Women And Investing It’s A Different World

By |2020-04-15T01:09:34+00:00August 2nd, 2017|Retirement Planning|

As an advisor, I meet with single women quite often.  Be it from divorce or the passing of their husband; I see women come into my office frustrated and fearful.

Women have different views and needs when it comes to retirement planning advice and for several reasons.

First, let’s look at the science behind why women consider investing differently.   We can all agree that men and women think, feel, reason, and react differently and that is because our brains are built differently.

There is a region of the brain called the amygdala that works as the risk assessment for every activity we do. This area is larger in women than it is in men so with considering risk, women’s larger amygdala causes women to stop and be very cautious.  While men usually generally look for more risk and excitement, women tend to seek investments that are less risky to avoid the pain of loss.
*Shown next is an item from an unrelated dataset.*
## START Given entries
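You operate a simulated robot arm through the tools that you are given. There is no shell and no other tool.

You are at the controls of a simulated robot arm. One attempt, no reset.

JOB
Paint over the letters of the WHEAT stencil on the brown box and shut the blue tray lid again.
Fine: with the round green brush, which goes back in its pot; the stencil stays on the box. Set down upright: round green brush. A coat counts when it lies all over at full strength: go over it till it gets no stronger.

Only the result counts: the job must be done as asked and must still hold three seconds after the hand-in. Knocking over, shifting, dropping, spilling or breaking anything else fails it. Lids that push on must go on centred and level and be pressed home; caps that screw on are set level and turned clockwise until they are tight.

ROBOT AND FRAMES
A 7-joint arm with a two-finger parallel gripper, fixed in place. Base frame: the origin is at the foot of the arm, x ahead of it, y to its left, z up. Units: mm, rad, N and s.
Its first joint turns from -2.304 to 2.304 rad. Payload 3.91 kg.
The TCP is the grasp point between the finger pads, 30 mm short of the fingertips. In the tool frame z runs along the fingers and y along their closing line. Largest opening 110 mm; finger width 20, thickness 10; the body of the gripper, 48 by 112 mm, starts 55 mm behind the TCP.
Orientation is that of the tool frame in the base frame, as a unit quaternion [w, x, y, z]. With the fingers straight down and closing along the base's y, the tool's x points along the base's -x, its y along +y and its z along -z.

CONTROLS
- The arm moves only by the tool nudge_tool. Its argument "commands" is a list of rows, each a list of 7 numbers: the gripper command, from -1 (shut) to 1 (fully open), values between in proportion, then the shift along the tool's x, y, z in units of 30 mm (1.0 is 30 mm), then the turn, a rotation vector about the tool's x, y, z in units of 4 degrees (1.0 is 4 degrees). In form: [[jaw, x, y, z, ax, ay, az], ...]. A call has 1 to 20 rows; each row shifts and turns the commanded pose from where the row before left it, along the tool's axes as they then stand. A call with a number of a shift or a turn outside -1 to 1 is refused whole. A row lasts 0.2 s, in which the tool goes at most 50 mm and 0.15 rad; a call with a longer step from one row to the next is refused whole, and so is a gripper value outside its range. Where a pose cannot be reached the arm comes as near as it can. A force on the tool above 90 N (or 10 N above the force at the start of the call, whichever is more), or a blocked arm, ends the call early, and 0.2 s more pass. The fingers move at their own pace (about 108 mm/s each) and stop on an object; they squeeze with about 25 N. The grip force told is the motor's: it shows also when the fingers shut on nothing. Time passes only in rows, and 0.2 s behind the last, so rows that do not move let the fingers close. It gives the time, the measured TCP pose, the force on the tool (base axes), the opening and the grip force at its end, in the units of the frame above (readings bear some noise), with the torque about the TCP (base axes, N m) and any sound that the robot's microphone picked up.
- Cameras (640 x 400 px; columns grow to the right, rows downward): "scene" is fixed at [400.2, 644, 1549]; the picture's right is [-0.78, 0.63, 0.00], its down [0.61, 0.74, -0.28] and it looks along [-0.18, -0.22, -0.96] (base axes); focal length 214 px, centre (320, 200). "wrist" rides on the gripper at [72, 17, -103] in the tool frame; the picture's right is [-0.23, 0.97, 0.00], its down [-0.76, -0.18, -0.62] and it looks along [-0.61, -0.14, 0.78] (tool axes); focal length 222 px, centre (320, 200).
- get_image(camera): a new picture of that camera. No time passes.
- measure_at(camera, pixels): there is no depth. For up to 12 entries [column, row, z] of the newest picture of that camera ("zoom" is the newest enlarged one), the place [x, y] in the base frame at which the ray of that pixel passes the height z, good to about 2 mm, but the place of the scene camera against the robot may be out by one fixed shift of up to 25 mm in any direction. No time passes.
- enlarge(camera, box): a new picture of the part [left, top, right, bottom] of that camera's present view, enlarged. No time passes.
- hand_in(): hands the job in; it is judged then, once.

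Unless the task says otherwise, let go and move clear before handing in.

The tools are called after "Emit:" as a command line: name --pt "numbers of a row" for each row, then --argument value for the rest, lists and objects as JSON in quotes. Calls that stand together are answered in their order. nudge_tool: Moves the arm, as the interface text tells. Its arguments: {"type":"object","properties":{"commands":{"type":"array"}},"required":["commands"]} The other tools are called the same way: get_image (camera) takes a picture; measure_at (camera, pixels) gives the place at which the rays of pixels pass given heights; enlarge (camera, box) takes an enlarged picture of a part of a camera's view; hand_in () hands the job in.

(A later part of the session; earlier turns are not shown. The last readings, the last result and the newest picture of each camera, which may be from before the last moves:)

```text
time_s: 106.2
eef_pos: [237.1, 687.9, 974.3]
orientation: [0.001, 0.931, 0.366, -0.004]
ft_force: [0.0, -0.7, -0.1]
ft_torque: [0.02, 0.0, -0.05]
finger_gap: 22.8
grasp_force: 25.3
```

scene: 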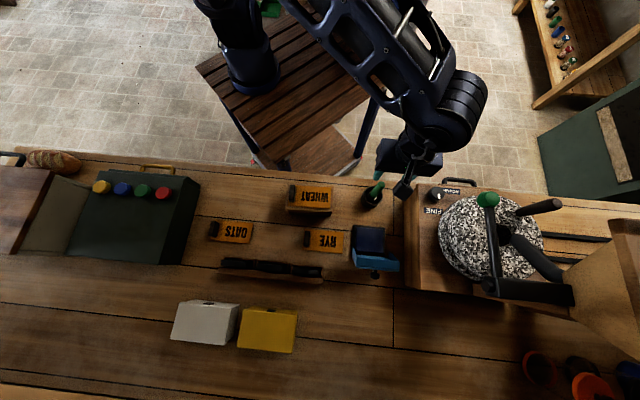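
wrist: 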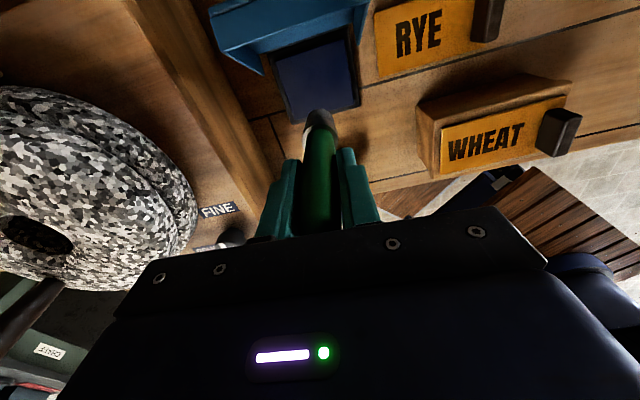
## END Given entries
Now, let’s look at the frontal cortex which processes emotional responses; once again that region of the brain is larger in women than it is in men.  Thus, making women more sensitive and averse to taking a chance on negative outcomes. A woman will choose an investment option that will have less chance of sudden drops, and if losses do happen, they will be doubtful to go back to that investment choice.

Speaking of emotions, that is the other difference, men think more about accumulating, whereas women tend to think about day to day living (will my money last???) and using the money to help others (legacy or charitable donations)

Moving over to the hippocampus which is where the spatial mapping of the environment, estimating distances and directions come into play. So, where men can have directions of “turn south in 1 1/2 miles” women tend to like directions of “turn left on Pearl Street, you will see a Chevron station on the left-hand side.”

When it comes to investing, men tend to look at investing in comparison to how and what their peers are doing, in other words, “traveling in the right direction.”  Women like benchmarks, something they can visualize.

Now, let’s look at life and how women are more challenged than men when it comes to retirement planning:

Women live longer than men.

Statistics show that women live 6.5 years longer than men (although I have found most of the women I speak with have outlived their husbands by at least ten years or more) so women need their money to last longer than men do.   Women earn less than men do.  This hits women hard in 2 places; women have less to invest in their retirement portfolio.  Women tend to have a higher risk of needing long term care than men do.  Women have an increased risk of bone disease, heart disease, and Alzheimer’s than men do.

Couple that with the fact that women live longer, there is an 88% higher chance for females needing long term care than men may require.

What does this all mean? 

Women need to look at their retirement planning through their own eyes, and not through the eyes of how their husbands always had it, or through the lens of a male advisor.
Women, ask the tough questions of your advisor;
•    “Can you guarantee me safety so that I know at least a portion of my money is safe, protected, and insured?”
•    “Does this investment offer me a guarantee of doubling my monthly income, without risk of running out of money, should I need long term care?”
•    “Does this investment guarantee, that no matter what happens in the market, my heirs will receive the legacy I have earmarked for them?”

Those questions should be able to be answered with a simple “Yes or no.”